There is plenty of evidence that specialist equipment is being used on a more regular basis now than ever before. Foil-lined bags which prevent security tags setting off alarms are more than common, and custom-built de-taggers are easy to conceal and use. It all points to much more organisation than we have seen before - perhaps criminals stealing to order rather than the chances and risk takers of the past.

What are the impacts?

It’s not just stock and takings that suffer - abuse and violence against shop staff are also on the rise. So, while the financial costs can be great for retailers, there is a genuine concern about the human costs, too.

How can independent retailers prevent shoplifting?

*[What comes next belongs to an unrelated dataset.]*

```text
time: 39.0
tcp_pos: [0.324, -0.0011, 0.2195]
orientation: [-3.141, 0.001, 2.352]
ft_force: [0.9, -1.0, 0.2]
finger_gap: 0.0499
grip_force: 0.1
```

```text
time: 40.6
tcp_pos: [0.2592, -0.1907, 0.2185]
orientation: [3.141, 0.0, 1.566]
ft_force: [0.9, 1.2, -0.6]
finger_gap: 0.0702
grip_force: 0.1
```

Independent store owners are clearly wary of throwing money at security, which can be costly. But if they want to protect themselves adequately from the threat of shoplifters and thieves, it’s a necessity. Security cameras, staff, and access to the local loss prevention network can all help deter criminals, and robust checks on the till for large and unusual payments can help you tackle fraudulent transactions. Secure cashing up procedures can help, too. Retailers can use intelligent cash handling system to count up the takings at the end of the day in no time at all. Then it's just a case of getting that money to the bank - as quickly as possible, and by using different routes every day.

Where are the police?

The growing cost of crime against retailers is an inevitable offshoot of the tightening of police budgets. In simple terms, the police have to make difficult choices with regards to their priorities - and other offences take precedence over protecting small and independent retailers. However, it’s still worth retailers contacting their local force to raise awareness of any particular problems. There will still be officers assigned to help; it’s just that they have a much wider area to cover. Ultimately, though, working in partnership with the police and local loss prevention network should help retailers protect their businesses.